Companies underwent a radical transformation to conduct nature-positive activities and significantly contribute to reverse the loss of these ecosystems.

Recent decades also saw additional major transformations in marine-linked industries. The shipping sector is particularly notable in this respect, with advances in sustainable fuels making long-distance ocean transport far cleaner than previously.

In parallel, energy companies are finally tapping the potential of the Oceans’ innate power. After decades of large-scale investment, offshore wind farms now occupy an important place in the global clean electricity mix.

The aquatic food industry adopted sustainable and climate-smart practices. The supply chain and consumption patterns fostered responsible consumption, improved diets and minimized loss and waste. The industry has sustainably increased its production to feed a population of 10 billion.
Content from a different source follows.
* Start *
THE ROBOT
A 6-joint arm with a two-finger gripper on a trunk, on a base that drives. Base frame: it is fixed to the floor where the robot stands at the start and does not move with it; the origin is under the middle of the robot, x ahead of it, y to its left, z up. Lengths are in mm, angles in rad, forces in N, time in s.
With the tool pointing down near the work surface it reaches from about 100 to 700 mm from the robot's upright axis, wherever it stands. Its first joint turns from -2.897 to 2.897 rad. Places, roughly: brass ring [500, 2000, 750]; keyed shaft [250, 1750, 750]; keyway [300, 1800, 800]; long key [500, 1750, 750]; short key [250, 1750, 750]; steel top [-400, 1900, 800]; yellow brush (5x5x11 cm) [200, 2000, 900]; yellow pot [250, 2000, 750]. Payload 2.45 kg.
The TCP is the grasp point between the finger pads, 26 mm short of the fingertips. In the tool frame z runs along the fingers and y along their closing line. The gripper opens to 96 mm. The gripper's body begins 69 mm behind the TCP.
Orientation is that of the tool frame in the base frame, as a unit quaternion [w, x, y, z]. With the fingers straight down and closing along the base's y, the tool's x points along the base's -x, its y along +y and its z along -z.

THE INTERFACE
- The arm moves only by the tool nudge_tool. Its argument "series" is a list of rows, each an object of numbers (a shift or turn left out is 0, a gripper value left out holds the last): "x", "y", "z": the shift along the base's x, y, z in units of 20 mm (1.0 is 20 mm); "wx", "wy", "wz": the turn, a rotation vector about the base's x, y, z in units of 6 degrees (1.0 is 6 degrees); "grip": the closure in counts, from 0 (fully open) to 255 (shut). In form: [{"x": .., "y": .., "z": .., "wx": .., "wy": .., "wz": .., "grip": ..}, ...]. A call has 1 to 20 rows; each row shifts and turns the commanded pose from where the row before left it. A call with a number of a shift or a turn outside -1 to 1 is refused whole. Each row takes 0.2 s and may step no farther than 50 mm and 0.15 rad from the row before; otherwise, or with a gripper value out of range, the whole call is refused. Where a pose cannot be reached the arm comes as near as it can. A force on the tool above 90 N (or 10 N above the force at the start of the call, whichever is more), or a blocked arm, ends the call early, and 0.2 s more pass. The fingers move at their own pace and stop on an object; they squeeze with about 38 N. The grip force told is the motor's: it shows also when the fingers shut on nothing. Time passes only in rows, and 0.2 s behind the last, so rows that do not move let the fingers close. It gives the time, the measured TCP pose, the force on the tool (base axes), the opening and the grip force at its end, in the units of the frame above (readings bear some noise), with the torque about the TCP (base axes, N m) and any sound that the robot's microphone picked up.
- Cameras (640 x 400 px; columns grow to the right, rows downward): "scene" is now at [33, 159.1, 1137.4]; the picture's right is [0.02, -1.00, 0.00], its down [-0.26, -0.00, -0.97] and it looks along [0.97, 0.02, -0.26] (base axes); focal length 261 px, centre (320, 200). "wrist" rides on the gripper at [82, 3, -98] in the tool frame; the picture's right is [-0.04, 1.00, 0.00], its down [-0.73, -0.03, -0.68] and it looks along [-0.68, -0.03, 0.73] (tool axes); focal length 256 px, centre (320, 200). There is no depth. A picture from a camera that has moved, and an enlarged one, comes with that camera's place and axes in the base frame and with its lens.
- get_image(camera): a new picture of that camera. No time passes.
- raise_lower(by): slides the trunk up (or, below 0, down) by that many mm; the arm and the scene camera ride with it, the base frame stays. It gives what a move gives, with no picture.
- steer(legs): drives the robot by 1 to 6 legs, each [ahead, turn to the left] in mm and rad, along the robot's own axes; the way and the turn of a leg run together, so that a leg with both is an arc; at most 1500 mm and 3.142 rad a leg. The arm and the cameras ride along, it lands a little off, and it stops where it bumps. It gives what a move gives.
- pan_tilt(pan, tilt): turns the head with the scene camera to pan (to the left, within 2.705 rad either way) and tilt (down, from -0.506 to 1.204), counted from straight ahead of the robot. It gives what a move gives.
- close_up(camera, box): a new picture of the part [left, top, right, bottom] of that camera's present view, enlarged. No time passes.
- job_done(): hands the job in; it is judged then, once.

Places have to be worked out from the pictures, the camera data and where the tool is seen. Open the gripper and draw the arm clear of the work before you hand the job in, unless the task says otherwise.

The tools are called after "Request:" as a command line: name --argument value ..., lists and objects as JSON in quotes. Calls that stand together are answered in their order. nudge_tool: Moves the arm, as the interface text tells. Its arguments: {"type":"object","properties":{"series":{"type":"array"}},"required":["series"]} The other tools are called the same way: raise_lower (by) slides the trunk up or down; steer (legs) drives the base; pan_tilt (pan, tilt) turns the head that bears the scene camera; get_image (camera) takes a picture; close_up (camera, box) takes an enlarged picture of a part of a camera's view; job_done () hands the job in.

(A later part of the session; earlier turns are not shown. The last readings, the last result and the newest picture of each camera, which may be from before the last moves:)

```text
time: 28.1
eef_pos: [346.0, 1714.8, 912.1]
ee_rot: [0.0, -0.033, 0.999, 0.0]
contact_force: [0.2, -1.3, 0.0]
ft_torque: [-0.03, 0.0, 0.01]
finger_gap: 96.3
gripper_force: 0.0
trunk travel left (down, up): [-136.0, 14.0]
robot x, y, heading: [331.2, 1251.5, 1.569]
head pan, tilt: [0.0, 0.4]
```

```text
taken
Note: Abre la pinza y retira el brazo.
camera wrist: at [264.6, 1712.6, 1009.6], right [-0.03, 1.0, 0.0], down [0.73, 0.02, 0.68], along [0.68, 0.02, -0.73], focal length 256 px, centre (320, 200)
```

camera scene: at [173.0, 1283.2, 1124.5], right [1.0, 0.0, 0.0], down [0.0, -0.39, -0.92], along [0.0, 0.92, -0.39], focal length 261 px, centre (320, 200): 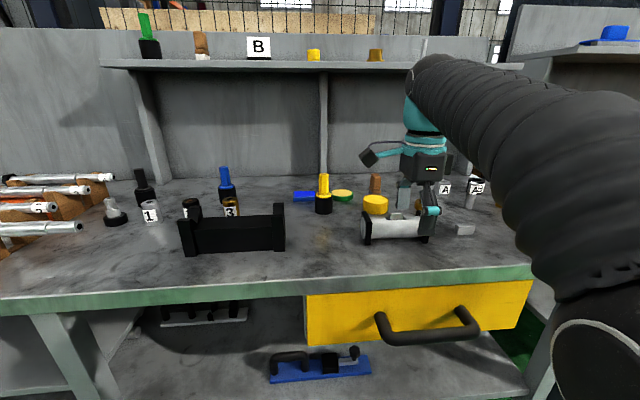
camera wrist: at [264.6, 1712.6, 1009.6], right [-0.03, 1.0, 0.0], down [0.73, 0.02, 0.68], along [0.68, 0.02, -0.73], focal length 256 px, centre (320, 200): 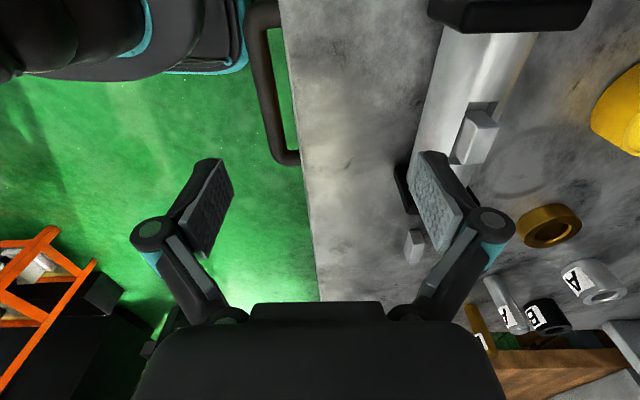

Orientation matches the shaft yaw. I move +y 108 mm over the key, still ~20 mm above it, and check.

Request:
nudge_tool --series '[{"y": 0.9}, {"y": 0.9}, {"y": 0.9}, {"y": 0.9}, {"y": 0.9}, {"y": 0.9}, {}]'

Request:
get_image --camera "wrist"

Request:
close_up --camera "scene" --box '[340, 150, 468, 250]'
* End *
While our Oceans still face many challenges, the risk of them becoming a tipping point for catastrophic climate change has receded significantly.


A community’s fight for resilience: Saving Sri Lanka’s vulnerable marine ecosystems

As part of a new series to support the Ocean Breakthroughs, the UN Climate Change High-Level Champions and the Edges of Earth expedition explore how a community is adapting to and combating the impacts of climate change in the capital of Sri Lanka. The Edges of Earth team had the opportunity to spend two weeks living alongside Hafsa Jamel (pictured), learning about their work supporting local nature-based solutions that aim to mitigate climate challenges in their home country.
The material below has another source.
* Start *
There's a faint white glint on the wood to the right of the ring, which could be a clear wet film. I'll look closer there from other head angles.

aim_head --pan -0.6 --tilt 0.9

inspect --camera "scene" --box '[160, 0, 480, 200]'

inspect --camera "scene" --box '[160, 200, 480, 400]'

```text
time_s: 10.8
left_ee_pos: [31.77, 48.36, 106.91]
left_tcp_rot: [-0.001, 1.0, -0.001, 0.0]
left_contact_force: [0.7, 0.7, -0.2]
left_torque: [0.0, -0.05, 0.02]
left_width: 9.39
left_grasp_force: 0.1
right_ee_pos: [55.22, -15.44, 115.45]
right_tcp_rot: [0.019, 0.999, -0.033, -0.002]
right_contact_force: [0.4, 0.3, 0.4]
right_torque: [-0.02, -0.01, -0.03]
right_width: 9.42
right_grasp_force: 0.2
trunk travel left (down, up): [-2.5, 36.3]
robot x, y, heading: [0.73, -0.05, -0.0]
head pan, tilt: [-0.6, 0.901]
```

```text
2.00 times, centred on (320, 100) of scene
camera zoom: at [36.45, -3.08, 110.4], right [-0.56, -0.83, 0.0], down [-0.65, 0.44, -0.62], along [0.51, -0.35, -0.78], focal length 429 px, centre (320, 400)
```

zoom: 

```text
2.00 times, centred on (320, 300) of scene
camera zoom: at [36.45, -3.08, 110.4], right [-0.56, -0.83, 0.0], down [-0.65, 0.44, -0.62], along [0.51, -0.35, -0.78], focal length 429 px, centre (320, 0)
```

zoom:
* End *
A global coalition forging coral reef resilience

In April 2024, NOAA and ICRI scientists confirmed the fourth global coral bleaching event, highlighting the escalating impacts of climate change on coral reefs. This has spurred initiatives like the Coral Reef Breakthrough and the Global Fund for Coral Reefs to enhance protection, double effective conservation areas, and mobilize significant funding for restoration efforts.


Join the Race

The global campaign to rally leadership and support from businesses, cities, regions, investors for a healthy, resilient, zero carbon recovery.

How to take action
  • Strengthen NDCs to explicitly include coastal and marine nature-based solutions to adaptation and mitigation, by 2025.
  • Adopt science-based plans for climate-smart Marine Protection Areas, and guarantee at least 40% implementation by 2040.
  • Introduce robust coastal protection measures against the risk of populations becoming displaced and implement policies to address the needs of those already displaced.
  • Develop science based sustainable use of ocean resources, ensuring increased resilience to the impacts of climate change by 2030.
  • All major seafood companies to unilaterally ban overfishing and all seafood buyers and retailers to work collectively to eliminate illegal or unregulated fishing from the seafood supply chain, by 2021.
  • Dedicate significant capital investment and R&D to scale up the supply of sustainable ocean-based renewable energy production, by 2025.
  • All major retailers and consumer goods companies to commit to eradicating single-use plastic packaging and to taking meaningful steps to prevent plastic and other pollutants entering the ocean.
  • Support the design and creation of effective market mechanisms to aid the financing of blue carbon ecosystem projects.
  • Help finance the large-scale deployment, based on ecological and economical analysis, of offshore power projects and tidal power facilities, including targeted investments to promote new innovative technologies in both these sectors.
  • Identify and back technology innovators with early-stage, high-potential solutions for reducing the carbon footprint of the shipping industry.
  • Support research into, and the development and demonstration of, resilient and cost-effective solutions for the promotion and protection of blue carbon ecosystems.
  • Develop technological and design innovations to make large-scale tidal energy efficient, environmentally sustainable, and economically viable.
  • Support efforts in the fishing industry to develop sustainable liquid biofuels, while also helping it to resolve the challenge of ‘black carbon’.
  • Work with governments to include the explicit recognition of oceans as a common good of humanity in the preamble of the High Seas Treaty by 2021.
  • Look for way to support conservation groups and others that are working to reduce ocean pollution and/or to protect and restore vulnerable coastal ecosystems.
  • Send a strong demand signal to governments and industry concerning support for restored ocean and coastal habitats by integrating these into leisure and recreational activities.